Politics & Policy

Law, Resurrected!

A victory for law and restraint.

MALIBU, CALIF.–It is popular for pundits in and outside our state to decry the California recall as a circus or some aberrant manifestation of mob rule. It is neither. In truth, it has re-enlivened democracy and reestablished the judiciary as a font of law, not politics. The per curiam eleven-judge ruling by the Ninth Circuit, was so wholly law that in its simplicity and directness it stands as an elegant refutation of all of the whining about partisanship that attended Bush v. Gore.

The en banc Ninth Circuit acted unanimously and swiftly. These men and women appointed by Democratic and Republican presidents agreed on the essential fact: Different voting machines have different levels of effectiveness. The “residual rate” for punchcard machines was alleged to be 2.23 percent–but what exactly did that mean? Acknowledging that a political scientist claimed the rate might be twice that of other equipment, the court also noted that no one really knows how well newer technology will do. Moreover, it turns out, a residual rate is not an error rate. Piercing the ACLU’s overblown, and unproven, rhetoric that this rate somehow meant 40,000 votes would not be counted, the court succinctly responded: A card may not be counted because it represents a voter’s affirmative choice not to vote for a particular candidate or initiative. It may also mean the voter didn’t complete the ballot correctly, which hardly amounts to machine error.

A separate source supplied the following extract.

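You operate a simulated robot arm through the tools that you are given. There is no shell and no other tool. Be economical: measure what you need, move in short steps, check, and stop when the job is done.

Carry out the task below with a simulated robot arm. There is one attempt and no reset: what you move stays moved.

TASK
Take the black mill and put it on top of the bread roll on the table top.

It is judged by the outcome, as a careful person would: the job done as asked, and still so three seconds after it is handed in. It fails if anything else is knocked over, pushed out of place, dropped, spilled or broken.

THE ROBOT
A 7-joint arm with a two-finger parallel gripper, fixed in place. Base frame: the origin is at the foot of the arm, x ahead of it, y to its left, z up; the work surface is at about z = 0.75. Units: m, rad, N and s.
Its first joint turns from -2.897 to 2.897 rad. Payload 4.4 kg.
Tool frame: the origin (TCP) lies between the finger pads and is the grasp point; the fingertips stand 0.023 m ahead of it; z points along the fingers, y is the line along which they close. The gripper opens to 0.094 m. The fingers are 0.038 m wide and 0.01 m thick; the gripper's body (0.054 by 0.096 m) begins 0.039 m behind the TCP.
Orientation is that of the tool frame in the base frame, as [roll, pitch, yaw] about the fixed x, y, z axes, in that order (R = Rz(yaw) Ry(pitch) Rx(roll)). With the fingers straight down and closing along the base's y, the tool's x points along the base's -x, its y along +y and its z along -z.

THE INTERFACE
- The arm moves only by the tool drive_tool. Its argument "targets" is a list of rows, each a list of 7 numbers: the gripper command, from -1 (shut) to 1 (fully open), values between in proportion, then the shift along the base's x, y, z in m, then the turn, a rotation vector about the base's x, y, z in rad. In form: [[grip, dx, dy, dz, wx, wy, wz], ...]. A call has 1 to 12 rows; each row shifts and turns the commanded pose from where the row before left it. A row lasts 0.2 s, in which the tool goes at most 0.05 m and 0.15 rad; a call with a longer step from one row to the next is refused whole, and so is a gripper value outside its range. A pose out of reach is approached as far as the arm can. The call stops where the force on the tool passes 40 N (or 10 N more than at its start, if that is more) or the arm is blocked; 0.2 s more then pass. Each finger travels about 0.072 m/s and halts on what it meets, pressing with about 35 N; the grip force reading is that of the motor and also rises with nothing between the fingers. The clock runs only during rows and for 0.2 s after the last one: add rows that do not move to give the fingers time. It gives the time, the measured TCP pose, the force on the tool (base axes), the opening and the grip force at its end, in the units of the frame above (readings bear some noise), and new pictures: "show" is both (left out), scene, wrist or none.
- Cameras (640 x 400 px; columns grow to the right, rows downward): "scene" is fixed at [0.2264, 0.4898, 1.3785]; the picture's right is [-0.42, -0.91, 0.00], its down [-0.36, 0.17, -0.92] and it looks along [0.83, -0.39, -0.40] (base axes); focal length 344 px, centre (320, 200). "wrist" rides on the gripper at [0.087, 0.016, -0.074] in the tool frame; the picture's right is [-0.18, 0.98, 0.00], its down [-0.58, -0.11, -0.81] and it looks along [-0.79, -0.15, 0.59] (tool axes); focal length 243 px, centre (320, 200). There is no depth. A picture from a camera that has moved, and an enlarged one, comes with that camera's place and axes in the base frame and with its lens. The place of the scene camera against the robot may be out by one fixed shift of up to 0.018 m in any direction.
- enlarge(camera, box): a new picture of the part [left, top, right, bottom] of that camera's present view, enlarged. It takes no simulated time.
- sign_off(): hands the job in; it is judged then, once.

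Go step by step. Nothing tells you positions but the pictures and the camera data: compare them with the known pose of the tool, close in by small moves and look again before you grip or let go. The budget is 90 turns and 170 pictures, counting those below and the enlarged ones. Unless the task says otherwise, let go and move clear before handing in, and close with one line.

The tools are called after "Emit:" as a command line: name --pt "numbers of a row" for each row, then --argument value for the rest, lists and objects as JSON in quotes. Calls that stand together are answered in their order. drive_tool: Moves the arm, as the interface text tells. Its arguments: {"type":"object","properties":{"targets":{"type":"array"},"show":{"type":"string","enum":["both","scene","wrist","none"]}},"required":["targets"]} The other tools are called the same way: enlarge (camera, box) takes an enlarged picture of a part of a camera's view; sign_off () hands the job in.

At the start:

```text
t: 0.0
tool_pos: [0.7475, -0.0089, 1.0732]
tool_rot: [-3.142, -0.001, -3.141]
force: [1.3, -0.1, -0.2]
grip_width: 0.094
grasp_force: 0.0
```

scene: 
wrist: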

Once the facts were brought more clearly into view, there was the law. The recall challengers presented two substantive claims–denial of Equal Protection and violation of the federal Voting Rights Act. The constitutional claim of inequality, said the judges with notable humility, had never been raised precisely in the same way. Yet, the outcome was to be determined not by clever argument, but precedent. Fairly read, the U.S. Supreme Court in Bush denied that local use of different voting systems was tantamount to inequality. Judge Alex Kozinski, like a fine Socratic scholar, had put the advocates through their paces on this issue the day before. What if the machines varied by 10 percent or 50 percent, asked the judge. Interesting, important questions, but ultimately not outcome determinative since the residual rates in the real world in the real record of the case were minuscule by comparison. Precedent and reality governed abstraction and aggressive advocacy. Such restraint defines the judicial role.

Given the sensitivity of the federal Voting Rights Act–allowing challenge not just for intentional discrimination, but disparate impact–the judges noted a “possibility of success . . . but not a strong likelihood.” Yes, many minority voters are concentrated in our state’s urban areas that retain the punchcard equipment, but so are many majority voters. Can it be meaningfully said that this disparate impact is “on account of race” as the Voting Rights Act requires? It is a serious allegation, and should not be made, or accepted, lightly. The judges did not do so, even as they did not foreclose the argument altogether.

It was the balance of hardship, however, that weighed heavily on the judges’ minds. The advocates of delay fell into the old Florida mantra of “count every vote,” continually obfuscating that hundreds of thousands of absentee ballots already cast would, in Judge Andrew Kleinfeld’s words, need to be “junked” if the election were delayed.

And beyond this was the “material hardship” the delay would impose upon the state of California and its citizens. Understated by the claimants was time and money spent on voter information, preparations to man the polls, the vast sum spent by candidates, and the time and attention this has already taken from the state’s business. It is one thing for federal judges to sit in chambers and indulge fanciful legal theory, even theory perhaps benignly intended to make elections more perfect, it is another to tell citizens who have already voted “that their vote does not count and that they must vote again.”

On the facts, on the law, on the balance of hardships, the judges of the Ninth Circuit acquitted themselves very well. If politics and law were one in the same as so many casually claim, and continue to claim, after Bush v. Gore, we would be a lesser state and lesser country. The judges correctly held that their review on appeal was “limited and deferential,” a concession Judge Diarmuid O’Scannlain secured by his deft questioning of Professor Lawrence Tribe. These are qualities of restraint that the U.S. Senate ought to keep more in mind as it considers presidential nominees for the bench. They are, in short, the qualities that allow “we the people” to govern.

Of course, with this court case behind us–governing–does remain our task. No judge will now relieve us of discerning as citizens whether a recall is prudent. Given the leadership and economic deficits prevalent in this state, it is not a question that can be easily dismissed. Over one million Californians petitioned under law to have the question addressed by democratic means.

The sun shines brighter on the golden republic today because in court, law prevailed over politics, and in so doing, allowed politics to have its appointed day.

Douglas W. Kmiec is professor of constitutional law and Caruso Family Chair at Pepperdine University.